## What is expected
Transcribe the lines from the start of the data below through the line with "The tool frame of", word for word and nothing more.
[start Dataset section]
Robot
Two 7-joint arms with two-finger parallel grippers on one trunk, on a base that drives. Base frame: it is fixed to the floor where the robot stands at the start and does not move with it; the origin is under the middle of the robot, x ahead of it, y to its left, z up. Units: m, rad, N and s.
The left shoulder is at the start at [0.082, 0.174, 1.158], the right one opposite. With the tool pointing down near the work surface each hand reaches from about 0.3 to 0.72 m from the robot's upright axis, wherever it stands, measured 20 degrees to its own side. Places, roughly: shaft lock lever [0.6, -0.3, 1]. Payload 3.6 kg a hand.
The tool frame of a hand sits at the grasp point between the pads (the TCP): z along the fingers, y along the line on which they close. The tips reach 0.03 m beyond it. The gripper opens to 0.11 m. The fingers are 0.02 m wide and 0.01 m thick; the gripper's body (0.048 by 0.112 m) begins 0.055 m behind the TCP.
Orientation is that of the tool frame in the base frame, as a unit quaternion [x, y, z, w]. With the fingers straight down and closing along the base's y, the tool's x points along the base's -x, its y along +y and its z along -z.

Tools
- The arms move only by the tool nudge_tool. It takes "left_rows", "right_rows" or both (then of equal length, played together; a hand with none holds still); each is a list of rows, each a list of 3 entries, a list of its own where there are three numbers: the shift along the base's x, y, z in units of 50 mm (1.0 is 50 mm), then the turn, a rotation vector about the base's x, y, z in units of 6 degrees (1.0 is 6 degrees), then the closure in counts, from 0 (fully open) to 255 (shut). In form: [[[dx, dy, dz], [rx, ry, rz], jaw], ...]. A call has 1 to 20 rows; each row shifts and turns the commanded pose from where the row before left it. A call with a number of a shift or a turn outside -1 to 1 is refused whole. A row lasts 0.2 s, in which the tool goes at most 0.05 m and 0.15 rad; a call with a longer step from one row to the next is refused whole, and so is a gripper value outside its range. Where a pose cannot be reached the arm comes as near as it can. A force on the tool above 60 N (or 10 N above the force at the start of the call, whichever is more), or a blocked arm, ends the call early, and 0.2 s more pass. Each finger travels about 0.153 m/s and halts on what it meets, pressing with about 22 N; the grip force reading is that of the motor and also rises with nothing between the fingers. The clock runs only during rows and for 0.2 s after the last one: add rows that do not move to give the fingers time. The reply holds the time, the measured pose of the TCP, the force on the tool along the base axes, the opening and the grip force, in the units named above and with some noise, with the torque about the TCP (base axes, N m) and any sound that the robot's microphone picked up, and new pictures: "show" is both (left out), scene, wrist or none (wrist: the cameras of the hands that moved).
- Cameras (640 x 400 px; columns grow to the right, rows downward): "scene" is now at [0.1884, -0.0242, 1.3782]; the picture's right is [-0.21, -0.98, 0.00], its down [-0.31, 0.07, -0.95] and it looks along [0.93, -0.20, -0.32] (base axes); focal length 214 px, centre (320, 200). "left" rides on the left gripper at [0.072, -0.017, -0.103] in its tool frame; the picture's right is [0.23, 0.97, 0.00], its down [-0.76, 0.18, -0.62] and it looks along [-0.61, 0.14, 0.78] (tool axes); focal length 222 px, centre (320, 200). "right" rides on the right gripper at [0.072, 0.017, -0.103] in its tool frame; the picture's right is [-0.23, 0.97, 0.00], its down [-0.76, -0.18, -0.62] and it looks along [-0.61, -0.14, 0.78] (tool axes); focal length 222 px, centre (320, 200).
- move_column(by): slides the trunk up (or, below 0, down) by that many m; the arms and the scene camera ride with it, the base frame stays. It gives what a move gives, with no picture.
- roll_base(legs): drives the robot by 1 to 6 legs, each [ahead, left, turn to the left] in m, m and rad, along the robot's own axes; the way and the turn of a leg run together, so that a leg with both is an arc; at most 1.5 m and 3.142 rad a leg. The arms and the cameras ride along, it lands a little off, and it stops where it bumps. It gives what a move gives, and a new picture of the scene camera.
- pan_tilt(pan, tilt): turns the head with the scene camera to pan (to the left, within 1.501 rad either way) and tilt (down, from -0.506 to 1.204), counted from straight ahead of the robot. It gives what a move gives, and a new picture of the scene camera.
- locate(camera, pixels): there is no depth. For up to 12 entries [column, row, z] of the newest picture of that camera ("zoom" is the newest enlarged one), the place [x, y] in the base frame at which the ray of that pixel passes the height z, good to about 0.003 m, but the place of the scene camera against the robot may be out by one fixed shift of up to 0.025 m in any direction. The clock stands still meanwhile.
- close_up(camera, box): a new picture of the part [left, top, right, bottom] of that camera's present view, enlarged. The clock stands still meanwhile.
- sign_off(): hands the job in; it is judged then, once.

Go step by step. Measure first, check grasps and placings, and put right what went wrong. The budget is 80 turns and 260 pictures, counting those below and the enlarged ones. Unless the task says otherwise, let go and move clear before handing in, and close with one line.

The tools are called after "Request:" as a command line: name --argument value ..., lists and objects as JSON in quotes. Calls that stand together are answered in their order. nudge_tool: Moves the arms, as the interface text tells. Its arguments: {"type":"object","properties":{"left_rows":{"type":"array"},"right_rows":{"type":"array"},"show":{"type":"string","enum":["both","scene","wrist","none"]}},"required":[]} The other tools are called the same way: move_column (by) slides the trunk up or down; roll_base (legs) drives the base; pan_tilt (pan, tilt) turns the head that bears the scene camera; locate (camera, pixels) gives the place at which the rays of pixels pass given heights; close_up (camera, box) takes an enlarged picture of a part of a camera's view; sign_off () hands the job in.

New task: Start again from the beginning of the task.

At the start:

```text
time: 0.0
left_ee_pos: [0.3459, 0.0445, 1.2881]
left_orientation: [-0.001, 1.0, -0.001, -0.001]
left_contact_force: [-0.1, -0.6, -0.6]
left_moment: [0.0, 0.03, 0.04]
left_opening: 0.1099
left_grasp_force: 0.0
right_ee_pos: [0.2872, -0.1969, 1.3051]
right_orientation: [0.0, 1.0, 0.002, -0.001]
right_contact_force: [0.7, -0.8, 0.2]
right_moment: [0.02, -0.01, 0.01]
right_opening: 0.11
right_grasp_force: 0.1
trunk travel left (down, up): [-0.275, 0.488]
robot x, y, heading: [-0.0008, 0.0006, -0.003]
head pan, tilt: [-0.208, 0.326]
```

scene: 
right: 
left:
[end Dataset section]
## Solved exercise
Robot
Two 7-joint arms with two-finger parallel grippers on one trunk, on a base that drives. Base frame: it is fixed to the floor where the robot stands at the start and does not move with it; the origin is under the middle of the robot, x ahead of it, y to its left, z up. Units: m, rad, N and s.
The left shoulder is at the start at [0.082, 0.174, 1.158], the right one opposite. With the tool pointing down near the work surface each hand reaches from about 0.3 to 0.72 m from the robot's upright axis, wherever it stands, measured 20 degrees to its own side. Places, roughly: shaft lock lever [0.6, -0.3, 1]. Payload 3.6 kg a hand.
The tool frame of a hand sits at the grasp point between the pads (the TCP): z along the fingers, y along the line on which they close. The tips reach 0.03 m beyond it. The gripper opens to 0.11 m. The fingers are 0.02 m wide and 0.01 m thick; the gripper's body (0.048 by 0.112 m) begins 0.055 m behind the TCP.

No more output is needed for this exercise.